Thus Violante to her great misfortune became the usurping Duchess of Palliano, for her husband made her life a martyrdom and was ultimately responsible for her death. He was not so utterly depraved as his brother Cardinal Carlo Caraffa but his maniacal jealousy was more dangerous than the Cardinal's vices, and he made himself rich by the maladministration of the papal revenues.

The Pope though bigoted and fanatical was sternly upright, and discovering the crimes of his nephews visited unsparing retribution upon them. Cardinal Carlo's offences were most flagrant. He had quarrelled openly with a young gallant, Marcello Capecce, for the favours of Martuccia one of the most notorious courtesans of Rome, drawing his sword upon Capecce at a banquet where he had denied the Cardinal's right to appear as Martuccia's escort. Though the Pope had banished the brothers from Rome they might have lived in peace and obscurity but for Carlo's attempt to revenge himself upon Capecce.

It happened most opportunely for the Cardinal's purpose that Capecce had long cherished a hopeless passion for the Duchess of Palliano.

The Cardinal fanned this flame and Marcello, believing himself encouraged followed Violante to her villa. Here the Cardinal managed to bring the Duke at the very moment of the compromising visit.

Why Carlo Caraffa should thus have endangered the life and reputation of his sister-in-law as well as that of his enemy is not definitely stated. Perhaps he counted on the Duke's love for his wife and intended simply to enrage his brother against a presuming but unfavoured lover.

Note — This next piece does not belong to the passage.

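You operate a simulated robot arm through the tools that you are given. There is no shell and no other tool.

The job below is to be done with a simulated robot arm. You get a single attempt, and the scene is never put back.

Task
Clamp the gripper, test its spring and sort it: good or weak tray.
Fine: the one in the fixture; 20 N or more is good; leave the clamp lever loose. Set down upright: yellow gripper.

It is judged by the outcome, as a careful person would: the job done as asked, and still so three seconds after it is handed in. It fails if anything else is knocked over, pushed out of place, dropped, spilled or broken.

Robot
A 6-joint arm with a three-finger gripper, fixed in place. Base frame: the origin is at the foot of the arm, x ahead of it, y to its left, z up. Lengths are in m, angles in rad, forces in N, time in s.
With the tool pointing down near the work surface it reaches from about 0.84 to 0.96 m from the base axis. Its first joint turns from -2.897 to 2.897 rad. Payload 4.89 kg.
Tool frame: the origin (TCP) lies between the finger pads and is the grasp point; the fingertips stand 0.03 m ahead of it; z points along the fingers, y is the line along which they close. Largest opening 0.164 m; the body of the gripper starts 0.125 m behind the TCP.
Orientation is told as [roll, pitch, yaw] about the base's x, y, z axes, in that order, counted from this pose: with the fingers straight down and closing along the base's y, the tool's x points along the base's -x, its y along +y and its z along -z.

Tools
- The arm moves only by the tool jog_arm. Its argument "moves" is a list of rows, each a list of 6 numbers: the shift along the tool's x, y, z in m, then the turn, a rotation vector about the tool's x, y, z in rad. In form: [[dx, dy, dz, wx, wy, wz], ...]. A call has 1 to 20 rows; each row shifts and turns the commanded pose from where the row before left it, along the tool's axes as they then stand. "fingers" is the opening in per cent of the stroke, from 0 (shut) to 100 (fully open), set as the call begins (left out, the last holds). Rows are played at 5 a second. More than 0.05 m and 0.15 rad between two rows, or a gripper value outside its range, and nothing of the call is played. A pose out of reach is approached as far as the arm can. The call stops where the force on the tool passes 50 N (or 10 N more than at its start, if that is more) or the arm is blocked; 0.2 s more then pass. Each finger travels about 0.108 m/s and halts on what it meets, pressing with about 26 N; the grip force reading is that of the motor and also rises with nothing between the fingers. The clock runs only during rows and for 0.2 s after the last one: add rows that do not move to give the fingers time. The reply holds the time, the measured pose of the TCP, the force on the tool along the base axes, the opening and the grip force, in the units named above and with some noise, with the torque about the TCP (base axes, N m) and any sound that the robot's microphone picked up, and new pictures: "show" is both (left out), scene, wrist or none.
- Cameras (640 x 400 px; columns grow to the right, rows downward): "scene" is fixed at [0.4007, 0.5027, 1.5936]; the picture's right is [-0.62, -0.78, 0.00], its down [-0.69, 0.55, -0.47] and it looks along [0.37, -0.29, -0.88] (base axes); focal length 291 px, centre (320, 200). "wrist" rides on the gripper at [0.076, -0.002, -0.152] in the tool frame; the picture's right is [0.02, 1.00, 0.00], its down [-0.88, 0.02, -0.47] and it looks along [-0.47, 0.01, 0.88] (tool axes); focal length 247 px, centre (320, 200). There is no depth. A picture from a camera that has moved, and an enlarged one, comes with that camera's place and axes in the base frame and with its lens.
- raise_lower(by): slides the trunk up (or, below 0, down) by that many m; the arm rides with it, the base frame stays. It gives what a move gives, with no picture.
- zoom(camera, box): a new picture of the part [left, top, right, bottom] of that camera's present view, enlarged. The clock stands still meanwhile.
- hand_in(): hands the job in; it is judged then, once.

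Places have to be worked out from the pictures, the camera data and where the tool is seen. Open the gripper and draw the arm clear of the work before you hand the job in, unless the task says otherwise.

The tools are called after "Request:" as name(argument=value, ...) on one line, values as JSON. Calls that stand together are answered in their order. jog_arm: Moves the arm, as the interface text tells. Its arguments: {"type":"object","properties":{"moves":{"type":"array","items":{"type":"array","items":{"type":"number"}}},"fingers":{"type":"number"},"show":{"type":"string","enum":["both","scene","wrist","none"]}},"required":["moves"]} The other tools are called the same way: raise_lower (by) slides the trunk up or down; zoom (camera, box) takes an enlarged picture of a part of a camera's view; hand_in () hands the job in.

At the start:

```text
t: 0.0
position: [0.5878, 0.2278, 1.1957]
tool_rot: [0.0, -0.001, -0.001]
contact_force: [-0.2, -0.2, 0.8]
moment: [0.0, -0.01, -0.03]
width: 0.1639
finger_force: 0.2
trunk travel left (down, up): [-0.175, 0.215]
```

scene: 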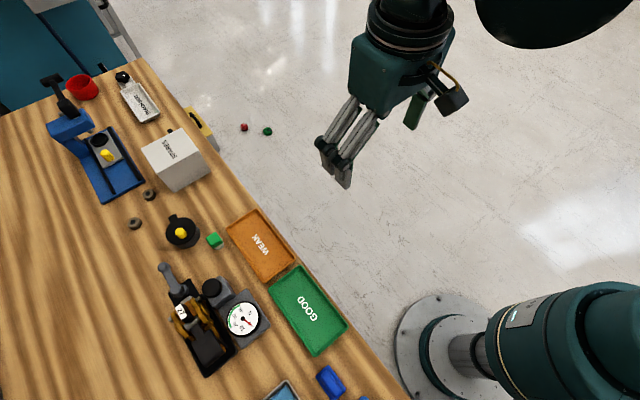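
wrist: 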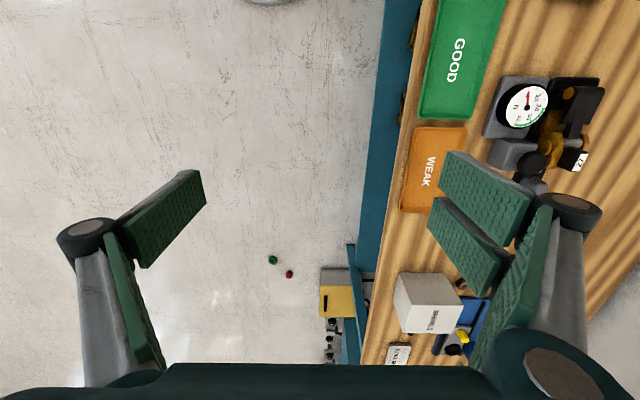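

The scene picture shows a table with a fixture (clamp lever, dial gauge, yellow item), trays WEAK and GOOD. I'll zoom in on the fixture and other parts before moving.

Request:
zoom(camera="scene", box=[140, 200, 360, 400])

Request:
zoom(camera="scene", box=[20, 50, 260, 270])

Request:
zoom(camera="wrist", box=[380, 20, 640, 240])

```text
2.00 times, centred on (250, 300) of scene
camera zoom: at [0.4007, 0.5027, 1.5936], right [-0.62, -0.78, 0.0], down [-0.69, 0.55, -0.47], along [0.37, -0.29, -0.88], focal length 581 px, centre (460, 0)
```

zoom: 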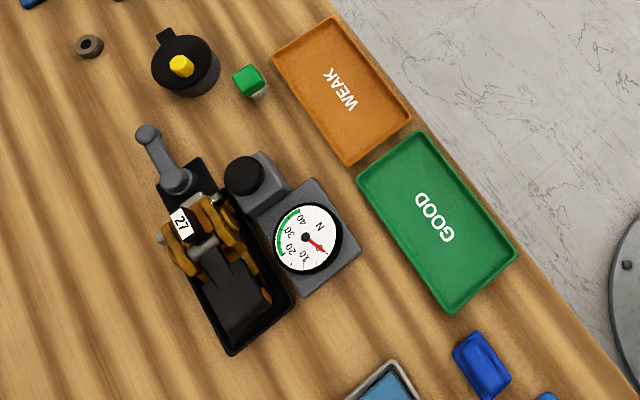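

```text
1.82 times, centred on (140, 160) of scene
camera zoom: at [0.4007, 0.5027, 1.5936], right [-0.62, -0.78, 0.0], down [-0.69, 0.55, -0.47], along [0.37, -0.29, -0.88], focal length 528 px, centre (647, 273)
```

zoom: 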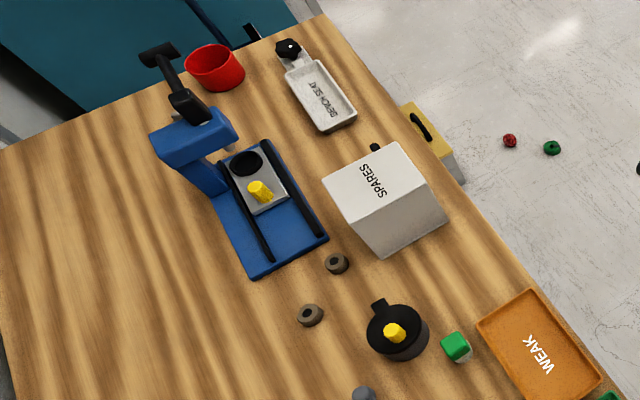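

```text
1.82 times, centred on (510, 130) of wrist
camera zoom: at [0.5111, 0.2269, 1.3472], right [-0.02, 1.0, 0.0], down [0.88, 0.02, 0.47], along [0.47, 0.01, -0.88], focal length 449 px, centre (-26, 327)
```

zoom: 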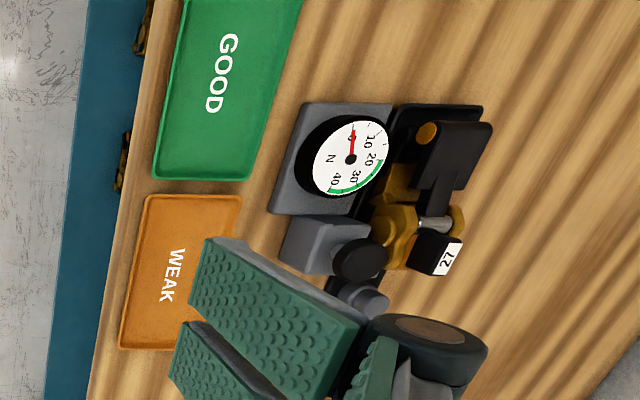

Whatever the accusation the jealous husband was not at first absolutely convinced, and he placed the matter for investigation in the hands of his wife's brother the Count Aliffe, who spied upon Capecce and reported that he was undoubtedly in love with the Duchess of Palliano for his desk was filled with poems in her honour.

De Stendhal tells us vividly how Capecce was arrested on the charge of having attempted to poison the Duke, who, "to avoid public scandal stabbed him to death in prison." He also murdered the Duchess's lady-in-waiting, but seems not to have had the heart to kill his wife with his own hands. Nevertheless he believed it incumbent upon him as a wronged husband to exercise justice upon her, and he deputed the deed to her brother, who was nothing loth to wipe out the stain upon his family honour.

On the night of the twenty-fifth of August, 1559, the Count Aliffe, with his friend Leonardo del Cardine, a friar, and some soldiers, appeared at the villa and told his sister his errand. She received her sentence with the haughtiest disdain. Never had she been so thoroughly a duchess.

When urged to confess she protested her innocence, and assisted her brother in bandaging her own eyes. He hesitated for a moment; perhaps if she had appealed to his affection his heart might have given way; but she raised the handkerchief and coolly asked: "Well, what are we about, then?"

Thus taunted he turned the wand in the noose about her neck, and so strangled her.

The Pope seems to have approved the act or to have been indifferent to it; but it created a thrill of horror even at that time, for the beautiful Duchess had been greatly loved and was believed to be innocent.